Lady Mordaunt's grief and guilt devolved into insanity, or, as was argued in the papers, evolved from fakery as Lady Mordaunt
became an outcast in her family and their wider society. Perhaps she had developed syphilitic dementia. In any case, Lady Mordaunt was
committed to an insane asylum where she lived until she died.
The prospect of the heir to the throne subject to questioning in court no doubt enriched many publishers
since entire court cases were printed and purchased as reading material.
Lady Mordaunt's "madwoman in the attic" provided abundant cause for discussion.
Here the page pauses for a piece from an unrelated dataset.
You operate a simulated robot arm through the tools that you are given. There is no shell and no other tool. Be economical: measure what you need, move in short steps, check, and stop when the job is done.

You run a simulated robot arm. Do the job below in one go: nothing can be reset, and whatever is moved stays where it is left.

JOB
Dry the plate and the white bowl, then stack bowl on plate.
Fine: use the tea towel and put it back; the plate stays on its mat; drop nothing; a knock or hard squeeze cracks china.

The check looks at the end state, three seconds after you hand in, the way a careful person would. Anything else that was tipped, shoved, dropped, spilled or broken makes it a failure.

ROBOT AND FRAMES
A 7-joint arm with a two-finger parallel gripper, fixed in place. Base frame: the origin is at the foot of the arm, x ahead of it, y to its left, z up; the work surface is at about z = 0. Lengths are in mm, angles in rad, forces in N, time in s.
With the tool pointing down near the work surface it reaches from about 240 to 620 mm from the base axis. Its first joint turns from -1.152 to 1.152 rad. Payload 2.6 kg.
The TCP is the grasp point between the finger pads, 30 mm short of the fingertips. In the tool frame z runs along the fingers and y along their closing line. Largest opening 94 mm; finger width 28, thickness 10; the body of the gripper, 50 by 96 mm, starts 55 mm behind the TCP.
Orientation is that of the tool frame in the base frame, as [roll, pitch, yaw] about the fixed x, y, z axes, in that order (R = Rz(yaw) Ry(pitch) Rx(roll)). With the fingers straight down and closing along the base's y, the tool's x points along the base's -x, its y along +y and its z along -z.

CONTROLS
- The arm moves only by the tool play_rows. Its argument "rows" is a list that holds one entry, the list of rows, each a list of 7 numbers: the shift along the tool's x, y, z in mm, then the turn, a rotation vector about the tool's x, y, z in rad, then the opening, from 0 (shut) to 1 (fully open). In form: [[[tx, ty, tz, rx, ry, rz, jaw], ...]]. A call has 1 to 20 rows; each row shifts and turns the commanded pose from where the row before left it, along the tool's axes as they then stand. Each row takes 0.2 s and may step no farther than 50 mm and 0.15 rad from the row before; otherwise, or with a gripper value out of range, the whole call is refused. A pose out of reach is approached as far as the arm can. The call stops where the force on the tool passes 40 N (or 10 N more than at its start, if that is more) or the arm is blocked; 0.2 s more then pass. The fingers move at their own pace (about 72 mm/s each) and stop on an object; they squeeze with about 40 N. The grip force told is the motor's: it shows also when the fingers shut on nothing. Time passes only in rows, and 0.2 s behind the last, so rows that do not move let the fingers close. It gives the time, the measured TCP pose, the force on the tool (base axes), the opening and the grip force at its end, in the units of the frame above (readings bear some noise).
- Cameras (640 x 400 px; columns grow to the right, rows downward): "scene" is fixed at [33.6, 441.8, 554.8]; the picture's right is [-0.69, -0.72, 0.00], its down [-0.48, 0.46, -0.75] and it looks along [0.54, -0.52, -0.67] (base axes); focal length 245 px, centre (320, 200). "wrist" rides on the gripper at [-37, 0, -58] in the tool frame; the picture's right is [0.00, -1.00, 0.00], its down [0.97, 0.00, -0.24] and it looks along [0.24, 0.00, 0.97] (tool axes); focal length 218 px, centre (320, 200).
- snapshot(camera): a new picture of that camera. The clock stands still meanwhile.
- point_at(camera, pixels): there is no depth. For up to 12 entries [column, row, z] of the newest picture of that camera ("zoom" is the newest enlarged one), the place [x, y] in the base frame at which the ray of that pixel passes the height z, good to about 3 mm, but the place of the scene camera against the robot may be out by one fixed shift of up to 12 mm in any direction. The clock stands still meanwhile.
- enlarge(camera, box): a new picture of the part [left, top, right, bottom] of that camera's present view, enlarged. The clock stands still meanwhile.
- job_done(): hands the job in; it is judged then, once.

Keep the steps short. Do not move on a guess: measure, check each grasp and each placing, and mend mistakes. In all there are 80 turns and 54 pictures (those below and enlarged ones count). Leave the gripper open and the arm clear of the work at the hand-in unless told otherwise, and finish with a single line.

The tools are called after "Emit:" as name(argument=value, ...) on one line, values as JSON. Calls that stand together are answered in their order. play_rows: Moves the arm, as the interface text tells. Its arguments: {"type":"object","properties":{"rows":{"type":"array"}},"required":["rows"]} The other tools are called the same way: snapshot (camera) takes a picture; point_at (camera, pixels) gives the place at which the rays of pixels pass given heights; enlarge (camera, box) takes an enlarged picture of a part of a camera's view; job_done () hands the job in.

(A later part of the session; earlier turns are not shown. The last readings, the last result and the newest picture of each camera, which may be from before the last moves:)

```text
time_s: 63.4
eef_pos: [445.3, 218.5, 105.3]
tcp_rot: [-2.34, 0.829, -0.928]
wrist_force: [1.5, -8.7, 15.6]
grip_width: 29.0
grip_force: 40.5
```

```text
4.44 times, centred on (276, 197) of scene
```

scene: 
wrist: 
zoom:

The Mordaunt divorce scandal did not end Edward's royal prospects, nor his acquisition of mistresses.
Alexandra, his wife, eventually began to invite the paramours to visit.
Another famous divorce scandal had a different political outcome.
The Crawford Divorce Case
Illustrations from Crawford Divorce Case
F. Henning, 1886
Dilke was a member of the liberal party. Gladstone had named
him as successor to the party leadership, and thus positioned him to be Prime Minister.
However, when Dilke became a correspondent in the Crawford divorce case, his political career
was ruined. Virginia Crawford named Dilke in charges against her for adultery. Like Lady Mordaunt,
Virginia Crawford had contracted syphilis before her husband sued for divorce.
In a first trial,
in which Dilke refused to testify, Virginia was found to have
committed adultery with Dilke, but not he with her.
This led to a second trial in which Dilke sought to clear his name.
In the second trial, Virginia was found guilty of adultery with her lover, Captain Henry Forster, while Crawford was found guilty of adultery with Virginia's mother
(who was also the mother of his sister-in-law.)
Both Crawford and Dilke were liberals. Crawford also worked for
suffragette causes and later worked at the Pall Mall Gazette for W.T. Stead. Stead, in turn, worked with Josephine Butler to expose child slavery and prostitution.
After the Crawford divorce, Dilke lost
his bid for office and thus leadership of the liberal party.
Immediately following, the liberal party coalition splintered. Dilke spent the rest of his life attempting to
prove his innocence. At his insistence, a committee investigated the case for over a decade.
The committee concluded that Mrs. Crawford had perjured herself.
Virginia Crawford converted to Catholicism and worked to improve the conditions of Britain's poor. She lived through both World Wars and was among the first in Britain to warn of the dangers of Mussolini's fascism.